There is no standard for GPS data. As a result, the unit you buy-- old or new or recently updated-- may be wrong, as in very wrong.
The first event to mention was held in Carmel Indiana at Carmel's new Monon Center. It's a wonderful facility, and probably cost too much. The roads to it have just been built, but have been planned for a long time. The Center was dedicated some months ago, so updated GPS units ought to be able to find it.
The problem is: no one updates them. Even though there are signs pointing to where it ought to be, and everyone received printed directions, they relied on their GPS units to get them there, as they rely on them to get them everywhere they're personally unfamiliar with. The damage was that many people were not only late, but fuming when they got there. We're talking angry. Yes, most subsequently relied on their maps or directions from a gas station nearby. But this is after their GPS units sent them all over the small burg of Carmel.
The second event was much more minor in nature, at a facility on the Indiana University campus. It's well-known to the 40,000+ students on campus, a building that's been around for years, Two out-of-towners were sent down 7th Street, which has been blocked-off on campus for almost a decade or more. I had a hard time finding people in Bloomington, the home of IU, that remembered it going through campus. But the GPS was sure it did. The duo were deposited at a dead-end. It took a while before they gave up and asked for directions. Just what a GPS user loathes to do.
What's needed? A method that allows civil engineers to update maps to a spec, nation, perhaps worldwide. Not a Google satellite view, rather the real platted map. Then there needs to be a downloading method that's both convenient and easily understood for users. Not all GPS vendors let you do this, but the better ones, like Garmin and Tom Tom do. Then, make the GPS turn off if it's not updated every 90 days or so. Don't let users get lost. Don't let them become so enraged that they want to dismount them and toss them across the parking lot, swearing your name.

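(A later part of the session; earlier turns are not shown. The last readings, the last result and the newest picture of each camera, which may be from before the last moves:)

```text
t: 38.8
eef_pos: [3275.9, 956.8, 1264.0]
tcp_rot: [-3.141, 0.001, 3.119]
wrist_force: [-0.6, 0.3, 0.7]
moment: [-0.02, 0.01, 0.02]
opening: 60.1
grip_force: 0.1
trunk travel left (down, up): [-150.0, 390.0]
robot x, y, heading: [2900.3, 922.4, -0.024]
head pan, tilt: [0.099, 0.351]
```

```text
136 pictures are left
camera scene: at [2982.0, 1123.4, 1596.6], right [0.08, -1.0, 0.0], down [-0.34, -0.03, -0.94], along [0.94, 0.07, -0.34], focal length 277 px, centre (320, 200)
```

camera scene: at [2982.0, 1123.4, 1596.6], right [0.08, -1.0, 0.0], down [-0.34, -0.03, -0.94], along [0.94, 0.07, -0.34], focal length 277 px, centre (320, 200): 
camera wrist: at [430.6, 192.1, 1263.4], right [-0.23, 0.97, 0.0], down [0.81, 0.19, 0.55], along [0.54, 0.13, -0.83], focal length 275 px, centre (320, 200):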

There is no method, no standard, no reference point that we can use to make sure the reference data is good. It needs QC checks. It needs user feedback (hopefully minus the swear words). And finally, GPS systems need audit integrity and a means to show off that integrity. Otherwise, they make interesting noises when flung against something hard, like a concrete wall. In some cases, it's a satisfying sound, I'm told.